▶ **TASK DESCRIPTION**
Report how many lines contain the word "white"; answer with the number only.
---
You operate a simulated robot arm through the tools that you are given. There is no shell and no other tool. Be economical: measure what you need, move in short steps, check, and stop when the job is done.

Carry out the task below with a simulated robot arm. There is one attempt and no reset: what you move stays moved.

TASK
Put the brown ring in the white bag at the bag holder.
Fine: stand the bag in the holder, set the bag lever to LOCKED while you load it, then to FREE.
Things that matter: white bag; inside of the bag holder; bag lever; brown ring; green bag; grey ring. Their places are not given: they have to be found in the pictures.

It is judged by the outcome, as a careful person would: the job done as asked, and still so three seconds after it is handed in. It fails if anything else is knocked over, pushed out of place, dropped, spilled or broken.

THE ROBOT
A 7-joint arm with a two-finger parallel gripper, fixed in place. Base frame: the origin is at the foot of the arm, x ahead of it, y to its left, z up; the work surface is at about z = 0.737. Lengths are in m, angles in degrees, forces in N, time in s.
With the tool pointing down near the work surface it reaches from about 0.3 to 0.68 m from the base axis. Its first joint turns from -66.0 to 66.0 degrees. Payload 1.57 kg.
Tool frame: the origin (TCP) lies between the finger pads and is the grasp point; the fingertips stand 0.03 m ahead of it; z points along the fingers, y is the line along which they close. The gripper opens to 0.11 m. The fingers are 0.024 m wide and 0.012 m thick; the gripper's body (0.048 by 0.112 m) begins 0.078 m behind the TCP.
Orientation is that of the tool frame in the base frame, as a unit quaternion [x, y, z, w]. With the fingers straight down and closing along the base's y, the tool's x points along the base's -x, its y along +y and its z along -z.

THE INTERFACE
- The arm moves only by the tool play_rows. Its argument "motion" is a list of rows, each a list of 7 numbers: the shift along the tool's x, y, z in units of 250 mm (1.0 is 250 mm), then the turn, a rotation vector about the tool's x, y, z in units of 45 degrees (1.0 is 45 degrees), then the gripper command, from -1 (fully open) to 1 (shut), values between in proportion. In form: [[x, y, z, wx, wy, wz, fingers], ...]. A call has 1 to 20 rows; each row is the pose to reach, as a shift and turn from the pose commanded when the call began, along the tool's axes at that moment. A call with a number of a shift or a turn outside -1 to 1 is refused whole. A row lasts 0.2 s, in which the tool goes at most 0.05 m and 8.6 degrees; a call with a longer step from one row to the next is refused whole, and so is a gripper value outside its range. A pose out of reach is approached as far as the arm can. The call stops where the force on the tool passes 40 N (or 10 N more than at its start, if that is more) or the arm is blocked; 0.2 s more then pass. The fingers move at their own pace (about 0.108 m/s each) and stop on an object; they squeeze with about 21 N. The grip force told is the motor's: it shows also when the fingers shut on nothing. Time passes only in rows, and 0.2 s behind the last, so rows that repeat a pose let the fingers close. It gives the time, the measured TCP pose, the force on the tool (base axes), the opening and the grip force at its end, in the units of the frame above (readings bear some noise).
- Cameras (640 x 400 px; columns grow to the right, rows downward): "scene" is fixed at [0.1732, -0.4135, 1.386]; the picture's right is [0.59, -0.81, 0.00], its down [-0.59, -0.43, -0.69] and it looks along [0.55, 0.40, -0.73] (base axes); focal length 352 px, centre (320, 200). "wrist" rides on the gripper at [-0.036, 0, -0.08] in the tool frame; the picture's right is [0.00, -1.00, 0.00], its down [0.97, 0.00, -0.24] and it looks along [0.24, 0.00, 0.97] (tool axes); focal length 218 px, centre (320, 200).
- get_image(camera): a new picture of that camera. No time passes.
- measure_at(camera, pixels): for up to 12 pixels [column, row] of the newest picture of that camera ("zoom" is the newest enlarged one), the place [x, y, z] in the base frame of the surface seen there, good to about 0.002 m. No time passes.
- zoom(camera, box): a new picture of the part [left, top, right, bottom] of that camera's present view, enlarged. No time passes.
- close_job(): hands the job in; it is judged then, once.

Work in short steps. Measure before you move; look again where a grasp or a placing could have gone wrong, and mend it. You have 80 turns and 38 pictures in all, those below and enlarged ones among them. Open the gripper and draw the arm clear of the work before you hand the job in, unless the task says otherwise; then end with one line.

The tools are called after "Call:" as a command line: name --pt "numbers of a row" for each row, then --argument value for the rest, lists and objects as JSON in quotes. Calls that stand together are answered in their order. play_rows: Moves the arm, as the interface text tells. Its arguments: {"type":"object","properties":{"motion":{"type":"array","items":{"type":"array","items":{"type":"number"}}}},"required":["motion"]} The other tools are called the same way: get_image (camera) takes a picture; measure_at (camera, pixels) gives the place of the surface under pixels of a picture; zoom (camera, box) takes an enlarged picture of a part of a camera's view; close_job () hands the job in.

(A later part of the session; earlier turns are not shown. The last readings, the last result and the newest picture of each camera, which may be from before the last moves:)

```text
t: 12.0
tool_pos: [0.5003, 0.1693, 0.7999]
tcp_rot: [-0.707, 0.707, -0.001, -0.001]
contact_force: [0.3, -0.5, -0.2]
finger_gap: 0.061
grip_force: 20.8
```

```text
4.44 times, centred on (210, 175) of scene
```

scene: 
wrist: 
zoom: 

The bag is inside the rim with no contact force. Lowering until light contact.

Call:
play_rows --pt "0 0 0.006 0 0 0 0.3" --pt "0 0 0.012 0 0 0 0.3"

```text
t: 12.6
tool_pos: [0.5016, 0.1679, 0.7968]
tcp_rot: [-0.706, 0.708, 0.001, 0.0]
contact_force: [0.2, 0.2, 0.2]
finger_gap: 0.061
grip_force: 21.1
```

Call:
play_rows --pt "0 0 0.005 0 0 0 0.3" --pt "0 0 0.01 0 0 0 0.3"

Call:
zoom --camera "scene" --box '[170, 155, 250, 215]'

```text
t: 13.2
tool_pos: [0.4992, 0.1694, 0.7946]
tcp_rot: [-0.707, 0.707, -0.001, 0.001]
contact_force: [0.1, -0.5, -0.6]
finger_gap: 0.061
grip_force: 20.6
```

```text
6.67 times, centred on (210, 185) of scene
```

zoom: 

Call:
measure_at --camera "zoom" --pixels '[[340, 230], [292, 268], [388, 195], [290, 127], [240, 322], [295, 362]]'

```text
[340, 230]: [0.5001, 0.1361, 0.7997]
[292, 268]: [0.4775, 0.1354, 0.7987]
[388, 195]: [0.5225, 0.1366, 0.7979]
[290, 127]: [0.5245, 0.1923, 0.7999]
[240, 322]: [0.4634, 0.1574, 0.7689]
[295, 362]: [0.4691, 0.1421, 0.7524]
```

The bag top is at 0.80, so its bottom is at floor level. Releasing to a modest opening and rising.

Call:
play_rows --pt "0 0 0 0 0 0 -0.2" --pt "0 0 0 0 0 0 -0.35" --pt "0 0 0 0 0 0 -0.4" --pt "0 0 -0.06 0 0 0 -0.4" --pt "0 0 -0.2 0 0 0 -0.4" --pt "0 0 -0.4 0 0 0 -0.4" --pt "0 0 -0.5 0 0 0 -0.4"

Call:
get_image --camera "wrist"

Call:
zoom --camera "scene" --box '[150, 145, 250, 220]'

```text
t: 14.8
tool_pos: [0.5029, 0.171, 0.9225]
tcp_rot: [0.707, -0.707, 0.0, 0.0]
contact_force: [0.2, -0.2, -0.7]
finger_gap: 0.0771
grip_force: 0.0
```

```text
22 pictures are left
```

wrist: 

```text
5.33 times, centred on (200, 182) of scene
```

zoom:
---
▶ **RESPONSE FOR THIS EXERCISE**
2